■ GIVEN INFORMATION

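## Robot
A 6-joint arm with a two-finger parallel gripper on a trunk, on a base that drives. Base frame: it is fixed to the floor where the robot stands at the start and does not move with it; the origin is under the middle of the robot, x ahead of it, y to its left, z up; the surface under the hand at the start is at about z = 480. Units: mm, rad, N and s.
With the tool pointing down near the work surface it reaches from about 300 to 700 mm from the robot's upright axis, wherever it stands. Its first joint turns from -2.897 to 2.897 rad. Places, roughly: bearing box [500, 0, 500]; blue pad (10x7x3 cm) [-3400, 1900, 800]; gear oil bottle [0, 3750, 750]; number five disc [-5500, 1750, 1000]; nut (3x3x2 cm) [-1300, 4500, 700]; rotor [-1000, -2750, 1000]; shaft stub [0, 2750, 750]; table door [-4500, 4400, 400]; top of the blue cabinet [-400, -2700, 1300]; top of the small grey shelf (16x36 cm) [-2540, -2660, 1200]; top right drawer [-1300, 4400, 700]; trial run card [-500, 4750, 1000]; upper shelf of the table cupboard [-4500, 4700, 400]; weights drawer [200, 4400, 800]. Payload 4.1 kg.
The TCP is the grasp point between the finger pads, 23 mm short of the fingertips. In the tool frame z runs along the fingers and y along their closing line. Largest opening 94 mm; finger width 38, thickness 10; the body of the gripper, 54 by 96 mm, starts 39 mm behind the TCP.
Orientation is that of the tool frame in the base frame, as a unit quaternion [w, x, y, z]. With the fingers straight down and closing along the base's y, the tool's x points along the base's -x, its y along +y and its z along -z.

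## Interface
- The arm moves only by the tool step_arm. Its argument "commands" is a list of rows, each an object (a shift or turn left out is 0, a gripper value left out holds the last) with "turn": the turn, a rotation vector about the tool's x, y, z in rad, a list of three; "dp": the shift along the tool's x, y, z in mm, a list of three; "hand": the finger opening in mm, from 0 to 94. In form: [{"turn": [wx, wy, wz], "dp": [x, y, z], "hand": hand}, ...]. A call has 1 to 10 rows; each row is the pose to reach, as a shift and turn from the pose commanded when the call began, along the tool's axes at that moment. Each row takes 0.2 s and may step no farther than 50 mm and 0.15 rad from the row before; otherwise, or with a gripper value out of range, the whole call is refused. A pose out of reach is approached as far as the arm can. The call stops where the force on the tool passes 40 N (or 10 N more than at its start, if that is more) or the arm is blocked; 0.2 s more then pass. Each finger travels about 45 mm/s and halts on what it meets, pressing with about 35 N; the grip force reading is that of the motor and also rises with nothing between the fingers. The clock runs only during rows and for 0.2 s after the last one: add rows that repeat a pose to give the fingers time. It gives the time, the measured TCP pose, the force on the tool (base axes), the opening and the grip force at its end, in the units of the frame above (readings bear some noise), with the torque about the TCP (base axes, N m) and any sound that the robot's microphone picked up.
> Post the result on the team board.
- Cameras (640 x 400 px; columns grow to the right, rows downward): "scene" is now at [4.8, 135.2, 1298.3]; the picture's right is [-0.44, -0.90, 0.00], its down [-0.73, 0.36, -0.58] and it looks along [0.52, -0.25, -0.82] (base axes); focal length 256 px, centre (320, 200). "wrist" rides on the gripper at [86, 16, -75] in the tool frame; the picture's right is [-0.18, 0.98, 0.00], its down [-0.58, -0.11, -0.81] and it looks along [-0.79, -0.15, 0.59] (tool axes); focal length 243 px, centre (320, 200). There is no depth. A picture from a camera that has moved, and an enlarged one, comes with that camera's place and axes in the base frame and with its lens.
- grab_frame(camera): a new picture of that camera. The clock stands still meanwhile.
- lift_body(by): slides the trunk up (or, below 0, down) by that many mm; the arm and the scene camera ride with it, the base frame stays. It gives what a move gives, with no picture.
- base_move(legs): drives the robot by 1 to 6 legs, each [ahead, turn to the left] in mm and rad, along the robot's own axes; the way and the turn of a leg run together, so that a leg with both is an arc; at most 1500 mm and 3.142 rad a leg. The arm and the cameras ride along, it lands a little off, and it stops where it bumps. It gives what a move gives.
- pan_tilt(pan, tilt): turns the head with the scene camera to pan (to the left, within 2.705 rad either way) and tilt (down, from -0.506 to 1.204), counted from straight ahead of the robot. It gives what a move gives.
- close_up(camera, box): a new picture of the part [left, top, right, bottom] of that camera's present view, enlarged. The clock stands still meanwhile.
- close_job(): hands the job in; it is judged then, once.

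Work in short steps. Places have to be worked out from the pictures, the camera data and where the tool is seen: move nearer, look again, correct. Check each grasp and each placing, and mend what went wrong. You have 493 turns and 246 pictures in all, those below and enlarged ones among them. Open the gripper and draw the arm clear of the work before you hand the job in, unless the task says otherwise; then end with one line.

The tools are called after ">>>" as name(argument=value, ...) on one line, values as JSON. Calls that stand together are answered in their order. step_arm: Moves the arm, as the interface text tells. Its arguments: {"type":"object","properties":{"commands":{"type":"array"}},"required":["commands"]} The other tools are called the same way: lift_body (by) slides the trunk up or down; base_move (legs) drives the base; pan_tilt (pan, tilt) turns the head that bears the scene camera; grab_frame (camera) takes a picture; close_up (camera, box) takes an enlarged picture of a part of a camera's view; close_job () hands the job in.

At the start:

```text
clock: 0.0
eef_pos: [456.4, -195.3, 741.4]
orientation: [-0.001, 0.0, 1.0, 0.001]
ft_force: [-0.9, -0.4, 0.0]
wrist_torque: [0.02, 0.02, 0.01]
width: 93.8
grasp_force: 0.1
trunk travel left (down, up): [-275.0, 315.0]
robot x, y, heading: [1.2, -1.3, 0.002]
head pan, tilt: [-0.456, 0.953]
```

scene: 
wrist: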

■ STATED PROBLEM
Please write out the material word for word from its first line through the line holding "The TCP is the", including both, and no line past it. Give them as a JSON list of strings, one for each line, with blank lines left out.

■ FULL SOLUTION
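[
  "## Robot",
  "A 6-joint arm with a two-finger parallel gripper on a trunk, on a base that drives. Base frame: it is fixed to the floor where the robot stands at the start and does not move with it; the origin is under the middle of the robot, x ahead of it, y to its left, z up; the surface under the hand at the start is at about z = 480. Units: mm, rad, N and s.",
  "With the tool pointing down near the work surface it reaches from about 300 to 700 mm from the robot's upright axis, wherever it stands. Its first joint turns from -2.897 to 2.897 rad. Places, roughly: bearing box [500, 0, 500]; blue pad (10x7x3 cm) [-3400, 1900, 800]; gear oil bottle [0, 3750, 750]; number five disc [-5500, 1750, 1000]; nut (3x3x2 cm) [-1300, 4500, 700]; rotor [-1000, -2750, 1000]; shaft stub [0, 2750, 750]; table door [-4500, 4400, 400]; top of the blue cabinet [-400, -2700, 1300]; top of the small grey shelf (16x36 cm) [-2540, -2660, 1200]; top right drawer [-1300, 4400, 700]; trial run card [-500, 4750, 1000]; upper shelf of the table cupboard [-4500, 4700, 400]; weights drawer [200, 4400, 800]. Payload 4.1 kg.",
  "The TCP is the grasp point between the finger pads, 23 mm short of the fingertips. In the tool frame z runs along the fingers and y along their closing line. Largest opening 94 mm; finger width 38, thickness 10; the body of the gripper, 54 by 96 mm, starts 39 mm behind the TCP."
]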